What to produce: Reproduce the data exactly. Use JSON: a list with one string for each line that is not empty.

Data shown:
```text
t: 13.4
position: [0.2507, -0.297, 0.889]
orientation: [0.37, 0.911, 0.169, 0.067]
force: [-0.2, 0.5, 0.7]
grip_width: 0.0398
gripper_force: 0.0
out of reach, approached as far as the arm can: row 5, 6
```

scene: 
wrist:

Exercise solution:
[
  "```text",
  "t: 13.4",
  "position: [0.2507, -0.297, 0.889]",
  "orientation: [0.37, 0.911, 0.169, 0.067]",
  "force: [-0.2, 0.5, 0.7]",
  "grip_width: 0.0398",
  "gripper_force: 0.0",
  "out of reach, approached as far as the arm can: row 5, 6",
  "```",
  "scene: ",
  "wrist:"
]